Spread over 310 acres, the Noida zone’s rows of white, two- story buildings bustle with workers loading and unloading trucks with steel pipes, cement, electrical equipment and other materials. The zone has its own power plant, bus network, mail center, banks and automatic teller machines. Proposed additions include a second generator and a six-lane highway to Delhi.

“The biggest benefit is that this is designated as foreign territory,” said Optic Electronic’s Singh, who invested 100 million rupees to start his factory in unit 4C and is planning to expand. “I can do business better in here since it is exempt from local laws.”

Companies, including Gitanjali Gems Ltd., India’s biggest jewelry retailer, have benefitted.

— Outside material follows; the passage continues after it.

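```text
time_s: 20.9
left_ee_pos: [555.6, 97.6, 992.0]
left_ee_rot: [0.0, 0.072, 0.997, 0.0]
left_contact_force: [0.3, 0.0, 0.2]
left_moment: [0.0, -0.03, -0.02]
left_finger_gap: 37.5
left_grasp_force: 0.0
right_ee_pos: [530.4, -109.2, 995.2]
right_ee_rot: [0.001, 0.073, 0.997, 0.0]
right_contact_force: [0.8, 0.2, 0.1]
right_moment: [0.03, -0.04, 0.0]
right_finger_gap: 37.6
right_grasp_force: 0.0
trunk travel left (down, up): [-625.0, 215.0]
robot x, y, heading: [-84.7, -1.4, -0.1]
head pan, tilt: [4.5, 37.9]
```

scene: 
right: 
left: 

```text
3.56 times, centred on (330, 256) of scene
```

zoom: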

“Our exports have risen after we moved some of our production to a special economic zone,” said Chairman Mehul Choksi. Overseas sales have grown between 40 percent and 50 percent, he said, without citing a time period. Gitanjali Gems shares have almost tripled in the past 6 months.

Export Battle

India’s push to build up exports may exacerbate a battle between nations from Brazil to South Korea that are trying to raise their own exports to lift economies after the global slump. Brazilian Finance Minister Guido Mantega said in September that a “currency war” had begun as nations tried to cheapen exchange rates to boost exports.

Brazil, South Korea, Turkey, South Africa and Russia are among nations that have their own economic zones, according to the World Bank.

“As these zones take off and Indian exports become more competitive, countries which rely on exports to drive economic growth will have a tough time,” said Anubhuti Sahay, an economist at Standard Chartered Plc in Mumbai.

India’s biggest zone by exports, the Santa Cruz Electronics Export Processing Zone, covers 100 acres and produced shipments worth $4 billion in the fiscal year to March 31, 2009. China’s largest SEZ by area is the southern island of Hainan, spread over 13,100 square miles.

Chinese Scale

“The difference between Indian and Chinese SEZs is one of scale,” said Rajesh Mohan Joshi, who teaches economics at the New Delhi-based Indian Institute of Foreign Trade.

China now has seven economic zones and another 100 smaller state and high-tech industrial parks. Shenzhen boasts some of China’s largest companies, including Huawei Technologies Co., the nation’s biggest maker of telephone-network equipment.

India’s zones are hindered by difficulty in buying land, said N. R. Bhanumurthy, an economist at the Institute of Public Finance and Policy in New Delhi.

“Unless the government resolves the issue of acquiring land, India will struggle to match the manufacturing prowess of China,” he said.

Singh’s government is backing a land acquisition bill that may be debated in parliament in the session scheduled to end Dec. 13. By guaranteeing market prices for seized land and helping resettle displaced residents, the government is trying to reduce disputes that have blocked companies from expanding.

Fatal Clashes

India suspended its SEZ program in December 2006 after farmers protested what they said were cheap prices paid for their land. Clashes in March 2007 left 14 dead in West Bengal state. The government restarted the system in April 2007 after prescribing a ceiling on size -- 12,355 acres -- and forbidding state administrations to take land by force.

More export zones are springing up in India.

Indiabulls Industrial Infrastructure Ltd., a unit of India’s sixth-biggest developer by market value, plans to complete a 2,500-acre zone in Nasik, western India, by March 2011. Sri City Special Economic Zone, 34 miles outside the southern Indian city of Chennai, held road shows in Malaysia, Australia, Japan and Taiwan to attract investors. Ravindra Sannareddy, managing director of Sri City, said he expects to attract 80 billion rupees in the next three to five years.

“Special economic zones offer unexplored opportunities,” said Vinay Sharma, who quit his job in 2008 as vice president of Mumbai-based Reliance Industries Ltd., owner of the world’s largest oil refinery, to set up a warehouse for oil and gas companies in Visakhapatnam SEZ on India’s east coast. “It is the unique set of services they offer that make them attractive.”